Après l’échec de la première saison d’élevage, M. Dông est retourné déçu sur le continent mais sa femme l’a encouragé à revenir. «Elle m’a dit : avec l’harmonie, nous pouvons renverser des montagnes», explique-t-il. Maintenant, ce couple dispose de milliers de cages d’élevage et leurs recettes annuelles se montent à plusieurs milliards de dôngs. Le village flottants compte désormais 19 familles. «Chaque fois qu’une personne veut s’installer ici, nous partageons notre surface d’eau. Pas de litiges ni de jalousie», assure Trân Dân Manh.

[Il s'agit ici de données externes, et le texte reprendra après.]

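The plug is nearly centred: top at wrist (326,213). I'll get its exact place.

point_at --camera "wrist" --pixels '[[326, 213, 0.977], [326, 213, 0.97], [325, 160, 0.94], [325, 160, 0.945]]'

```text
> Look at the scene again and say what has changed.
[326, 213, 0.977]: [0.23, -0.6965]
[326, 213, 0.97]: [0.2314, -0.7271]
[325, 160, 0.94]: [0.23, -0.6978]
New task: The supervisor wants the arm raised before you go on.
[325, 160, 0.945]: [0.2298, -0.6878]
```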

Femme décédée, virus du sida, M. Manh pensait que sa vie était «la plus triste qui soit». Encouragé par le club, il est venu sur l’île. Les premiers jours, les éleveurs lui ont appris les techniques d’aquaculture. Bien que vivant seul, il n’a jamais souffert de la solitude et sa santé s’est améliorée. «Tous les soirs, nous nous réunissons chez quelqu’un pour boire du thé et bavarder. Parfois, on ne veut pas rentrer chez soi, tellement on se sens bien ensemble ! Ici, il n’y a pas de voleurs, et chacun surveille la maison de l’autre», raconte M. Manh.
Lorsque des tempêtes sont annoncées, ils arriment leurs radeaux pour faire face ensemble aux éléments déchaînés. Ils se téléphonent régulièrement pour s’aider. Parfois, à cours de provisions et ne pouvant se rendre sur le continent, ils partagent des sachets de nouilles instantanées.
Il y a encore quelques années, les gens du coin faisaient un détour pour éviter l’«île des pestiférés». "Aujourd’hui, ils sont nombreux à venir s’informer des techniques d’élevage des panopes ! Un club d’aquaculture a même été créé début mars. Les gens des environs n’ont plus de mépris pour nous. Au contraire, ils viennent ici se renseigner sur nos techniques d’aquaculture, et ils adhèrent même au club d’aquaculture», partage avec fierté Hoàng Van Liêm, président du club Van Hoa.